[BEGIN Selected excerpt]

On Thu, Feb 25, 2016 at 11:54 AM, Hugo Krawczyk <[email protected]> wrote:
> As I said in another email, without client authentication (which is the
> scenario in the Karthik quote), data sent by the server should be considered
> secure only against passive adversaries. Any additional assumption on
> confidentiality (i.e., restricting the power of an active attacker) must
> consider some form of client authentication, either implicit or explicit.
> Both cases must be dealt with with care, especially the implicit ones (e.g.
> authentication implied by application mechanisms and semantics).

I think this is unnecessarily pessimistic/ignores the ways in which
higher-level applications may have authentication and what we need
from them. The below should be taken as a clever guess, rather than
representative of the truth.

First, we know that negotiation doesn't work in 0-RTT. But that's ok:
we need to limit to only strong ciphers anyway, because negotiation
doesn't work/general depreciation. This means that clients can be
fooled by attackers into using the weakest notion they support for
continued authentication of PSKs: this applies to resumption with
tickets as well.

[END Selected excerpt]

Stated exercise 1 =>
Give the stretch of the selected excerpt that starts with "On Thu, Feb" and ends with "implicit ones (e.g.", unchanged.
Stated exercise 2 =>
Continue the selected excerpt that opens with "On Thu, Feb".

[BEGIN Source data]

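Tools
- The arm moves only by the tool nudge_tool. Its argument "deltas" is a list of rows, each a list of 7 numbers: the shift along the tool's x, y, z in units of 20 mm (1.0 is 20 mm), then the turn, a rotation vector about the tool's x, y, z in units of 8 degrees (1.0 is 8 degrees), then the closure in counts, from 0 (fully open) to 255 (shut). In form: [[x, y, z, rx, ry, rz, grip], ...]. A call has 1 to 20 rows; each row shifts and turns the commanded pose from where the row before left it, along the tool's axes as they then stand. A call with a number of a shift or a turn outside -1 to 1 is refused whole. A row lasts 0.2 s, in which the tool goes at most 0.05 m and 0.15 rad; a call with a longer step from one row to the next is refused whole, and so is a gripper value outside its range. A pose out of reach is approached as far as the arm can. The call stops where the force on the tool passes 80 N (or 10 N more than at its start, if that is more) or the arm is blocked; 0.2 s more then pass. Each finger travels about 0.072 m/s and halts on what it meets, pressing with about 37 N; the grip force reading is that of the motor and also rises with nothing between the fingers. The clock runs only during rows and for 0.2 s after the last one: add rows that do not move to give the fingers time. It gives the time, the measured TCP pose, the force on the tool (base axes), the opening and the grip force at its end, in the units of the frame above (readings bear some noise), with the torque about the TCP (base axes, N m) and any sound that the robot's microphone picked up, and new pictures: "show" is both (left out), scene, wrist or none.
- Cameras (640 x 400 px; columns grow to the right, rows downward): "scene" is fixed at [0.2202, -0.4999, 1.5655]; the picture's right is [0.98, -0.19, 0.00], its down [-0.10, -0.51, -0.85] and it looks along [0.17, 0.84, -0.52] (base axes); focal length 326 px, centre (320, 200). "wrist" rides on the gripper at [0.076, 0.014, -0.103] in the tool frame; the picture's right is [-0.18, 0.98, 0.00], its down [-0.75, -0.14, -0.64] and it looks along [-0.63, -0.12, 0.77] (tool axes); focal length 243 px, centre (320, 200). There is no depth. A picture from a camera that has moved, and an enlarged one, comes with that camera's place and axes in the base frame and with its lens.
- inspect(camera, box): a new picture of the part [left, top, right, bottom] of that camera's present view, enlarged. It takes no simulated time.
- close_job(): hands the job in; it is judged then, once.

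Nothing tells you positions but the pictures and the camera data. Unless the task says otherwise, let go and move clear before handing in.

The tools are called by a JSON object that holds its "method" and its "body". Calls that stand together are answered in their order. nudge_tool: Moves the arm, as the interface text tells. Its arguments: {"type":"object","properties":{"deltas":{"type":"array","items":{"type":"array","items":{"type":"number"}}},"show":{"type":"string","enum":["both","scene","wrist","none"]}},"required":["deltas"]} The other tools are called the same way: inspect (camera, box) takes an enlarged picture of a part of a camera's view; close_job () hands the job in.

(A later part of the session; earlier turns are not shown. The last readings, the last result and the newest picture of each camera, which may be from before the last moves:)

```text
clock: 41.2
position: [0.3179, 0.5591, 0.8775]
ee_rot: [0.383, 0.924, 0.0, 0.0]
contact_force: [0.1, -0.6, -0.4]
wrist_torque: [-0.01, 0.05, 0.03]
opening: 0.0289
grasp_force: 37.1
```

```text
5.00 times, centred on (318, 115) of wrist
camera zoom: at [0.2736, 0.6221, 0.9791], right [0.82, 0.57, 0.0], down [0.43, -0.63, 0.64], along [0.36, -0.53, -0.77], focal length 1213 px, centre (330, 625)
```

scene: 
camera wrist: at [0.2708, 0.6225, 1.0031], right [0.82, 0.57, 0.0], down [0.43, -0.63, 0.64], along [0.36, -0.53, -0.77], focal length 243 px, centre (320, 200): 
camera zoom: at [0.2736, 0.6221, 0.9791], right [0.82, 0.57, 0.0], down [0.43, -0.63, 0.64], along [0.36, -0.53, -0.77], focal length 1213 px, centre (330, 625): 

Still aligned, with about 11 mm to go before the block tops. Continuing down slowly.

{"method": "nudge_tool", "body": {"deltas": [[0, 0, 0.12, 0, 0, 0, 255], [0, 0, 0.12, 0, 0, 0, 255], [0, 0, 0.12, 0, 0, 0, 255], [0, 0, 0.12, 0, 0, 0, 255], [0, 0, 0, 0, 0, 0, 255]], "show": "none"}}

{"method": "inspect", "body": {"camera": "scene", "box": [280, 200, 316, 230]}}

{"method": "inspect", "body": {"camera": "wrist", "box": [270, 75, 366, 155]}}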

[END Source data]

Written response 1 =>
On Thu, Feb 25, 2016 at 11:54 AM, Hugo Krawczyk <[email protected]> wrote:
> As I said in another email, without client authentication (which is the
> scenario in the Karthik quote), data sent by the server should be considered
> secure only against passive adversaries. Any additional assumption on
> confidentiality (i.e., restricting the power of an active attacker) must
> consider some form of client authentication, either implicit or explicit.
> Both cases must be dealt with with care, especially the implicit ones (e.g.

Written response 2 =>
We also know that each PSK is only shared between one server and one
other client from the unpredictability of the negotiated keys. And so
when when a server decrypts a ticket, it knows that whatever data it
saved in the ticket negotiated in the original negotiation applies to
whoever sent it this 0-RTT data, and it knows its response will go
only to someone who *at one point* sent this 0-RTT data. And so if
there is a cookie or url parameter authenticating the client that is
not tied to the PSK, so long as the PSK is secure there is only one
party that could have sent that cookie, and the response will go to
it. The same is true for prior client authentication, saved in the
ticket.

Formalizing the above is likely to be a bit tricky, but I don't see
why it wouldn't be possible.

>
>
> On Thu, Feb 25, 2016 at 7:29 AM, Martin Rex <[email protected]> wrote:
>>
>> Karthikeyan Bhargavan wrote:
>> >
>> > Yes Hugo, you?re right that when there is no client auth,
>> > the situation is less problematic.
>>
>> I'm not so sure.
>>
>> There might be the desire of the server to keep some data confidential,
>> and your argument is that if the data wasn't confidential to begin with,
>> the server is not "breaking" confidentiality--although the server is
>> clearly doing this.
>>
>> But what about the client and the client's desire to keep confidential,
>> which particular "public data" it is just requesting and receiving
>> from the server.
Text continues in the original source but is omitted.